Where the troubling trail of accusations dogging Insurance Commissioner Ricardo Lara will lead is hard to tell. State records show that insurance industry executives and their relatives gave tens of thousands of dollars to Lara’s campaign committee–even as he intervened on their behalf in cases before his agency.
We’ll know more on Aug. 31. That’s when Lara has promised to make public his communications and calendars of meetings with the executives.
Whatever happens then, one principle is clear: the public’s ability to hold the Insurance Commissioner accountable at the ballot box—a reform adopted by California voters in 1988 by an initiative I wrote—remains their best protection against a wayward regulator.
We learned that lesson the hard way. When insurance commissioners were appointed by governors, skyrocketing insurance premiums for auto, home and even medical malpractice coverage routinely destabilized the economy.
In the 1980s, the Legislature required Californians to buy auto insurance, and young African American and Latino men were charged thousands of dollars for coverage that they could not afford.
Then Gov. George Deukmejian and his appointed commissioner stood by and did nothing while the insurance companies feasted on our flesh, immune from regulation, civil rights and antitrust lawsuits or any other form of accountability for their behavior.
In 1988, voters took matters into their own hands and enacted a series of powerful consumer protections against excessive insurance rates and abusive practices. To force the insurance companies to obey these unprecedented reforms, the initiative made the insurance commissioner an elected position, providing aspiring politicians a powerful incentive to enforce the laws, and, if they did that job well, a platform for higher office.
Mandating political accountability worked. Under elected insurance commissioners, California’s auto insurance rates have actually dropped over the last 30 years. By contrast, states across America saw liability premiums rise by an average of 58%.
The Consumer Federation of America reported in 2018 that California drivers alone have saved $150 billion on their auto insurance bills since 1989. Only 11 states have appointed insurance commissioners.
The first elected Insurance Commissioner, Congressman John Garamendi, established a tradition: He vowed never to take money from the companies he regulated. Only two insurance commissioners have violated this unwritten rule.
Twenty years ago, Chuck Quackenbush created an off the books slush fund with insurance company money, in exchange for favorable treatment for companies accused of stiffing policyholders on Northridge earthquake claims.
Facing impeachment and possible prosecution, Quackenbush resigned in 2000. Once described as a promising candidate for statewide office, Quackenbush moved to Florida where he became a police officer.
Unlike Quackenbush, who made his public hostility to 103’s reforms a fundraising tool, newly elected Insurance Commissioner Lara has presented himself as a progressive with a pro-consumer agenda.
That makes all the more jarring his comments during a closed-door conference with insurance industry lawyers and lobbyists last month: he criticized Proposition 103’s protections and said he was ready to “get creative, just like all of you have been for so many years.”

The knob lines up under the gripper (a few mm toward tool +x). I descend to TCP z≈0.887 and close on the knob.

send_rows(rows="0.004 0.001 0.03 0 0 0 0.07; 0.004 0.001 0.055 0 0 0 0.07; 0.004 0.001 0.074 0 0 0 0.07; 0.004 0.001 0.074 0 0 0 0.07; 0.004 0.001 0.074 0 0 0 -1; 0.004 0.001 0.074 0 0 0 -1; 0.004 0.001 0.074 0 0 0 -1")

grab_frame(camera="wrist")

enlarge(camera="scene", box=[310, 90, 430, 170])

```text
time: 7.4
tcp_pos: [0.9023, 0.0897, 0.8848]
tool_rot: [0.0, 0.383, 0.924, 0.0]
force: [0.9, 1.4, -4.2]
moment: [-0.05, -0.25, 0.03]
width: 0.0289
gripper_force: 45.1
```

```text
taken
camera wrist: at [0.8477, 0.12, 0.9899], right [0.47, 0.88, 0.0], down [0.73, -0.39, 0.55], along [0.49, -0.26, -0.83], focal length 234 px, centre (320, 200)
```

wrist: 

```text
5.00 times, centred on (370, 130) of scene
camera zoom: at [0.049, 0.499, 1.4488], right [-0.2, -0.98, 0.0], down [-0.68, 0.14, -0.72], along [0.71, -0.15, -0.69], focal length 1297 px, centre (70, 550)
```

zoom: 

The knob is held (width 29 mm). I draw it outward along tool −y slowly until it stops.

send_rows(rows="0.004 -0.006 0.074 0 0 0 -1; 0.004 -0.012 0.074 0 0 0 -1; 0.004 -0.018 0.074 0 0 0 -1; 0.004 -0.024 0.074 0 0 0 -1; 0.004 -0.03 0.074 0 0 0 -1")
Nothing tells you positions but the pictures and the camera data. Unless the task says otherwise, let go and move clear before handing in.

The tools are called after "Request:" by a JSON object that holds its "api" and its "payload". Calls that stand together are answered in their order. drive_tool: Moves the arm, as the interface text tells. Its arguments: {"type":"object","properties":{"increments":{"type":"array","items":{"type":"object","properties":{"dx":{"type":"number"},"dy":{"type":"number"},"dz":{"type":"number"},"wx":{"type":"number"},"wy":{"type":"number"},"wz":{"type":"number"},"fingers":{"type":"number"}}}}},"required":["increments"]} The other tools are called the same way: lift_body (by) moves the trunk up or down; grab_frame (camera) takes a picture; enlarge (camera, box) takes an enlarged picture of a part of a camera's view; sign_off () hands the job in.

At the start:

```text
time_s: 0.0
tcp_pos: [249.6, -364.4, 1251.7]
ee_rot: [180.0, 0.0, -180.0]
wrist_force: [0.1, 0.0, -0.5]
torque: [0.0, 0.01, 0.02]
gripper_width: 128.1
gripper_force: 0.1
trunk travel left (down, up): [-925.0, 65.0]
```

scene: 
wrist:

Allegations that Lara used his office to reward donors raise serious legal questions that he will have to answer completely and quickly. Pandering to a bunch of industry executives at a luncheon isn’t unlawful but it is troubling.
Either way, Commissioner Lara knows the punishment for protecting insurance companies at the expense of consumers: exile from public life.
Some pundits argue that Lara’s conduct is the fault of the voters for politicizing the office. But going back to the system in which the insurance commissioner is appointed would only please the powerful insurance lobby, and it would disenfranchise Californians of one of their most successful powers: the ability to elect the person who protects their checkbooks.